Similarly, Rieser and Pick (1976) probed the reference system used in kinesthetic perception. In “haptic” perception Subjects grasped a bar (oriented vertically, horizontally, or diagonally) with their hand, and in “tactual” perception the bar (in a particular orientation) was pressed against Subjects’ forehead or abdomen. Subjects’ bodies were then tilted and they attempted to recognise the particular bar orientations from this new bodily orientation. The “tactual” learners tended to recognise the stimuli according to the egocentric body reference system and the “haptic” learners tended to recognise the stimuli according to the exocentric gravitational reference system. It was concluded that haptic sensations (grasping the bar) are learned according to a gravitational reference system since joint and muscle movements are closely integrated with vestibular information within the kinesthetic perceptual motor system (eg. reflexive motor actions can be induced by changes in body orientation). However, purely tactual sensations (the bar pressed against the skin) are not tied to vestibular information about gravity but are typically used to identify the egocentric location of a skin irritation (eg. an itch).

However, Rieser and Pick (1976, p. 118) noted that Subjects asked questions (which were not answered by the experimenters) about whether they should interpret the stimuli according to gravitational or bodily orientation. Thus it appears that Subjects were aware of the possibilities of perceiving stimuli according to either reference system. Also, Olson and Attneave (1970) found that both retinal and gravitational orientation played a part in how the orientation of simple figures were perceived within a group of similar items. This corresponds to Attneave and Reid’s (1968) finding that by specifically instructing Subjects to learn visual stimuli according to their egocentric retinal orientation that the oblique effect can also occur relative to the egocentric reference system. They conclude that the orientations which are perceived as vertical or horizontal are recognised faster than those perceived as diagonal, and that this perception may be either egocentric (retinal) or exocentric (gravitational) depending on the intention of the subject.
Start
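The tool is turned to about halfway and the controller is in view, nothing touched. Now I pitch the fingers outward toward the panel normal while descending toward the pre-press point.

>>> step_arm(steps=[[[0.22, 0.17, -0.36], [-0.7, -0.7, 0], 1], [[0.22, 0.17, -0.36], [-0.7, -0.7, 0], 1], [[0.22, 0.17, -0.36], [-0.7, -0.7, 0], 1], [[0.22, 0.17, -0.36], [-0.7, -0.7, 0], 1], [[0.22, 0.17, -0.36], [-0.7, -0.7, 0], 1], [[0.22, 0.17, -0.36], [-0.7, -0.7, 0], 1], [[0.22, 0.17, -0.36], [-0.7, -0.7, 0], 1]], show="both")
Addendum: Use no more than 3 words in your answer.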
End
Attneave and Benson (1969) also found that Subjects could use either an egocentric or an exocentric reference system. They taught Subjects to respond to vibrations at several locations on each hand, then the hands were switched so that the vibrations were in the same (exocentric) environmental locations, but were in contact with different (egocentric) bodily locations. Subjects could voluntarily respond equally well to vibrations at the same environmental location or to vibrations at the same bodily location. However, Subjects who were not blindfolded exhibited a greater tendency to respond to exocentric environmental locations, suggesting that vision tends to create a reliance on an exocentric reference system.

In some experiments the locations and orientations of visual objects appear to be represented in an egocentric body-relative code. Attneave and Farrar (1977) showed Subjects seven objects on a shelf and later asked questions (with the objects out of view) about whether an object (or a part of an object), was to the right or left of another object (or part of an object). The questions were answered fastest by “control” Subjects who remained facing the objects so that their egocentric and exocentric locations were unchanged. The questions were answered just as accurately (though with a slower response time) by other Subjects who were turned around (180°) and visualised the objects in front of themselves just as they had looked before (egocentric locations in the visual image were identical but exocentric room-relative locations were reversed). The questions were answered least accurately (and slower than the control Subjects) by Subjects who were turned around (180°) and visualised the objects behind themselves just as they actually are in the real world (egocentric locations in the visual image were reversed but exocentric room-relative locations were identical). These results indicate that remembering the egocentric body-relative locations of the objects was easier than remembering the exocentric room-relative locations of the objects.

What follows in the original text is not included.